HOFFMAN, Paul F., 1216 Montrose Avenue, Victoria, BC V8T 2K4, BELLEFROID, Eric, Geology and Geophysics, Yale University, New Haven, CT 06511, HODGIN, Eben Blake, Earth and Planetary Sciences, Harvard University, Cambridge, MA 02138, JOHNSON, Benjamin W., Earth and Ocean Sciences, University of Victoria, Victoria, DC V8P 5C2, Canada, KUNZMANN, Marcus, Earth and Planetary Sciences, McGill University, 3450 University St, Montreal, QC H3A0E8, Canada, SANSJOFRE, Pierre, Laboratoire Domaines Océaniques, Université de Bretagne Occidentale, Place Copernic, Plouzane, 29280, France, STRAUSS, Justin, Department of Earth and Planetary Sciences, Harvard University, Cambridge, MA 02138 and SCHRAG, Daniel P., Earth and Planetary Sciences, Harvard University, 20 Oxford Street, Cambridge, MA 02138

We present a new fence diagram composed of 64 measured sections from a continuously outcropping homocline that exposes a Neoproterozoic carbonate shelf break in oblique cross-section. The Otavi Group is a 2-2.4-km-thick carbonate platform sequence, which was deposited between 770 and 590 Ma on the southwest promontory of the Congo craton. It is exposed in an arcuate 600-km-long fold belt in northern Namibia. The carbonate platform was glaciated twice during the Cryogenian, and regionally extensive erosion surfaces beneath the respective glacial deposits divide the carbonate succession into three subgroups (S1 to S3). Subsidence of the platform occurred in two stages, the first in response to north-south crustal stretching and the second to post-rift cooling. The ‘rift-drift’ transition occurs in the middle of S2, between glaciations. After the transition, a south-facing shelf break quickly developed, dividing a shallow-water platform in the north from a distally tapered foreslope and basin in the south. The shelf break was presumed to have developed in response to a north-south change in the degree of crustal stretching and subsequent thermal subsidence, but this is conjectural. Fransfontein Ridge, a continuously outcropping homocline of the Otavi Group, obliquely transects the shelf break and contiguous foreslope and platform strata. We examined the stratigraphic architecture of shelf break development in a 60 km strike-length of Fransfontein Ridge with closely-spaced measured sections and high-resolution δ13C data. To our surprise, the location and development of the shelf break in this transect are not structurally controlled—no significant syndepositional fault is intersected. Instead, the dominant control on S2 stratigraphy and sedimentation was <1.8 km of local paleotopography on the older glacial surface, which is underlain by crystalline basement in this area.

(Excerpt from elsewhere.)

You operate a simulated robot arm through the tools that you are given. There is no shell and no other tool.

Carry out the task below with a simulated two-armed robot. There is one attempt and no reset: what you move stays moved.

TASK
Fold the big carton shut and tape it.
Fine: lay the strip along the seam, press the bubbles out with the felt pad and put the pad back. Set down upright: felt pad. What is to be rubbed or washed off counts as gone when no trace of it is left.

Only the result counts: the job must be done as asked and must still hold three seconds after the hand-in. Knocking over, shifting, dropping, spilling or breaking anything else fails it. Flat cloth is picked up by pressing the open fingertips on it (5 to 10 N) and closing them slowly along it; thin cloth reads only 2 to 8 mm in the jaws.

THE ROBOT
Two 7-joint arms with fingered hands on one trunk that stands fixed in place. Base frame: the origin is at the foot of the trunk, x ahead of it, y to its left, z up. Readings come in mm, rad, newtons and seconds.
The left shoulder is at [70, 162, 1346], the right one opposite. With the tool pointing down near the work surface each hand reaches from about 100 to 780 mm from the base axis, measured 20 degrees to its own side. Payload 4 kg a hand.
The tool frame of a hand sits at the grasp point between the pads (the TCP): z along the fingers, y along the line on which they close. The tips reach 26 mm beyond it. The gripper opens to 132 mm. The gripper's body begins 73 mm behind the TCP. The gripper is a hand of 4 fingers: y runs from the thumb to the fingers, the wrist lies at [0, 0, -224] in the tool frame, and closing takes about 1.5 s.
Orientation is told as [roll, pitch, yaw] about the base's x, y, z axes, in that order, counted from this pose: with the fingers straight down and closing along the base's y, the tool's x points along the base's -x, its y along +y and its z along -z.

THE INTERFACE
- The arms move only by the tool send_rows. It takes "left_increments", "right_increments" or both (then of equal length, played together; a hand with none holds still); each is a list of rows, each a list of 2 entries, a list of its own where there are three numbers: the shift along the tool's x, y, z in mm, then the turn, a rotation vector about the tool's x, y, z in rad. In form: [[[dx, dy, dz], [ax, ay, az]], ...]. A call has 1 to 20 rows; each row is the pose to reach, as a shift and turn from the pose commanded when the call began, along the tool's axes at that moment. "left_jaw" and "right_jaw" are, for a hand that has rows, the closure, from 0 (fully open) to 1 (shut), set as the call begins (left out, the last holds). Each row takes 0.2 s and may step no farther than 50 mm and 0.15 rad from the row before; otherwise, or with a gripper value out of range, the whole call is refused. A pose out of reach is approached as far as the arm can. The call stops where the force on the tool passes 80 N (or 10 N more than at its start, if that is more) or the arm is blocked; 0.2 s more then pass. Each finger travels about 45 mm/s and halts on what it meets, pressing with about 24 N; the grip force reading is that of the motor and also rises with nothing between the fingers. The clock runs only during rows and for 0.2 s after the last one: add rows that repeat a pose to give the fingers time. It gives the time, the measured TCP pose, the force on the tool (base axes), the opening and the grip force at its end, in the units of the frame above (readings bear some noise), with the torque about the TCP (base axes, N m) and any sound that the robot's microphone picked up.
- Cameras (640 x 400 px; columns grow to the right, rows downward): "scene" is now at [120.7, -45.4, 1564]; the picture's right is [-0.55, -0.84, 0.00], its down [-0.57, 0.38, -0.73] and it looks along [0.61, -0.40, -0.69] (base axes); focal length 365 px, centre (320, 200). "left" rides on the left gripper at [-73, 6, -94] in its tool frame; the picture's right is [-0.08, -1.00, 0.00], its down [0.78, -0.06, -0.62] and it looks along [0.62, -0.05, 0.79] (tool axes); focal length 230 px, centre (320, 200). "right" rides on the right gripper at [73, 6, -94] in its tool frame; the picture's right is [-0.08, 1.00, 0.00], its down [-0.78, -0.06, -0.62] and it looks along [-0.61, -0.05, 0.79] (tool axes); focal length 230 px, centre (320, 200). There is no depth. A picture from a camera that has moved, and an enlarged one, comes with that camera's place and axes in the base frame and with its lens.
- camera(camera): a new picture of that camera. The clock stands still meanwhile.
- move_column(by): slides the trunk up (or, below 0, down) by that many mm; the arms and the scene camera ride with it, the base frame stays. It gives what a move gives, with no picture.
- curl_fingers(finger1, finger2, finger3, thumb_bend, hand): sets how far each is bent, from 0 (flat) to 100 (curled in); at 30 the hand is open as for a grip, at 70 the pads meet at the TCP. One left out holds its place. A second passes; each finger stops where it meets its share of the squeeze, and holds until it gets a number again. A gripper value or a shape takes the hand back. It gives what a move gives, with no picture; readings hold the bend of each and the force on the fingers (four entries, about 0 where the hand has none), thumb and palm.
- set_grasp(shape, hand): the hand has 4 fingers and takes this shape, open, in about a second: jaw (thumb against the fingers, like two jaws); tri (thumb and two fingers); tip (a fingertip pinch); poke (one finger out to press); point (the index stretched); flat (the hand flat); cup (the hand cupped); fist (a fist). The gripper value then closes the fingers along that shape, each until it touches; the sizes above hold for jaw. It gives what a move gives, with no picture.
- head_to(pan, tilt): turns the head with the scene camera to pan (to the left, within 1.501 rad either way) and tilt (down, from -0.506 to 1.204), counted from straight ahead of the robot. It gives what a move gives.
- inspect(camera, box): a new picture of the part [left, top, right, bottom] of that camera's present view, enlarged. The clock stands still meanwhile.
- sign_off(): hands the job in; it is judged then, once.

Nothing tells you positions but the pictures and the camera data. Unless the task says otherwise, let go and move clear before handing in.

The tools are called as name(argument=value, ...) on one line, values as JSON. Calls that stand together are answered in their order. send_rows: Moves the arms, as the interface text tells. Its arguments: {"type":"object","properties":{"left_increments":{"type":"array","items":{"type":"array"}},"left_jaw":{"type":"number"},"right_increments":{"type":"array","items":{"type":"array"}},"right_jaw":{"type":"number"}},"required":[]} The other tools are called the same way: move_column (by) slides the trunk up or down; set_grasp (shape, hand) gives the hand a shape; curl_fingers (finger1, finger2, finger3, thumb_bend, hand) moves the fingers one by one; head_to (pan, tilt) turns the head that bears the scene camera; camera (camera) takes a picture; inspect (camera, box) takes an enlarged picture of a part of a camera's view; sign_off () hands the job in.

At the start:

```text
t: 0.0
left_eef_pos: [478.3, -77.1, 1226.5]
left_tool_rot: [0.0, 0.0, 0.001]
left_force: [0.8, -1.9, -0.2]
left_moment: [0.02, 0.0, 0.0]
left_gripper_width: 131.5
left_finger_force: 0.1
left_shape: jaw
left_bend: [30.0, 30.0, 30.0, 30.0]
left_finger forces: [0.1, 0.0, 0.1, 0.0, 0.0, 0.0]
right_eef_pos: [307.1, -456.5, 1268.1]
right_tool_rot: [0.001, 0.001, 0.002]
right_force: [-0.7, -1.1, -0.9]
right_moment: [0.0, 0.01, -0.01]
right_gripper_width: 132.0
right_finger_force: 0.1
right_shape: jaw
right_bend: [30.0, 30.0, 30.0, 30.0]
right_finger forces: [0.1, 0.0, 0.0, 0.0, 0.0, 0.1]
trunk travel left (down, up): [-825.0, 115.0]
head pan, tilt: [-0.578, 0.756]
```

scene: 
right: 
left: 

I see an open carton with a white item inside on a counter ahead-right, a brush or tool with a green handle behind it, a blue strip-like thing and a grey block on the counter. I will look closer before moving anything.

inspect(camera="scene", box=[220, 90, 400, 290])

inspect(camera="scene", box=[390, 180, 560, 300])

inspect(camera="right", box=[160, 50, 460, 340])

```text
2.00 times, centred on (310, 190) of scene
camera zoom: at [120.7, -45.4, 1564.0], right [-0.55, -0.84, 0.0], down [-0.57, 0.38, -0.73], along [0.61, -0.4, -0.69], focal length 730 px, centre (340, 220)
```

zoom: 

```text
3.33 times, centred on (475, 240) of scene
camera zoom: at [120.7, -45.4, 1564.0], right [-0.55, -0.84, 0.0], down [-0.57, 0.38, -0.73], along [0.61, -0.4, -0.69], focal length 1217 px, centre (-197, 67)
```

The exact location of the shelf break is dictated by >0.5 km of relief on the younger glacial surface, which ramps across the 0.3-km-thick upper S2 carbonate platform (Ombaatjie Fm) on farm Kranspoort 475 with a cutoff angle of 8 degrees in the line of section. Preservation of <1.8 km paleotopography on the older glacial surface, inferred from stratigraphic onlap, is consistent with a nonglacial medial Cryogenian epoch (S2) of short duration.